> INFORMATION PROVIDED:
_ _ _ _
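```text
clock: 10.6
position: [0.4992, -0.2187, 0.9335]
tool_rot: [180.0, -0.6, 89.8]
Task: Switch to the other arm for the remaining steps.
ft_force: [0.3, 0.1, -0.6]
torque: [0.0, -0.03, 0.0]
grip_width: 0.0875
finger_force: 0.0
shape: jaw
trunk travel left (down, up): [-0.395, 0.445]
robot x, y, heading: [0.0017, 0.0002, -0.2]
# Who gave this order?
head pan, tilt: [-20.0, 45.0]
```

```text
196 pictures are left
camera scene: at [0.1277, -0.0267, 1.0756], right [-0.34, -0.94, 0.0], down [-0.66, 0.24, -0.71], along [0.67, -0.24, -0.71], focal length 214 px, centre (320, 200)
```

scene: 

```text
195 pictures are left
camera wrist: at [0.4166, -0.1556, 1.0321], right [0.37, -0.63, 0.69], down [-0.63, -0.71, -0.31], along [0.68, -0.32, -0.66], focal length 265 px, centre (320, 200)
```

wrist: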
_ _ _ _
> TO DO: Print the listing above in full, exactly as it is.

> WRITTEN SOLUTION:
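```text
clock: 10.6
position: [0.4992, -0.2187, 0.9335]
tool_rot: [180.0, -0.6, 89.8]
Task: Switch to the other arm for the remaining steps.
ft_force: [0.3, 0.1, -0.6]
torque: [0.0, -0.03, 0.0]
grip_width: 0.0875
finger_force: 0.0
shape: jaw
trunk travel left (down, up): [-0.395, 0.445]
robot x, y, heading: [0.0017, 0.0002, -0.2]
# Who gave this order?
head pan, tilt: [-20.0, 45.0]
```

```text
196 pictures are left
camera scene: at [0.1277, -0.0267, 1.0756], right [-0.34, -0.94, 0.0], down [-0.66, 0.24, -0.71], along [0.67, -0.24, -0.71], focal length 214 px, centre (320, 200)
```

scene: 

```text
195 pictures are left
camera wrist: at [0.4166, -0.1556, 1.0321], right [0.37, -0.63, 0.69], down [-0.63, -0.71, -0.31], along [0.68, -0.32, -0.66], focal length 265 px, centre (320, 200)
```

wrist: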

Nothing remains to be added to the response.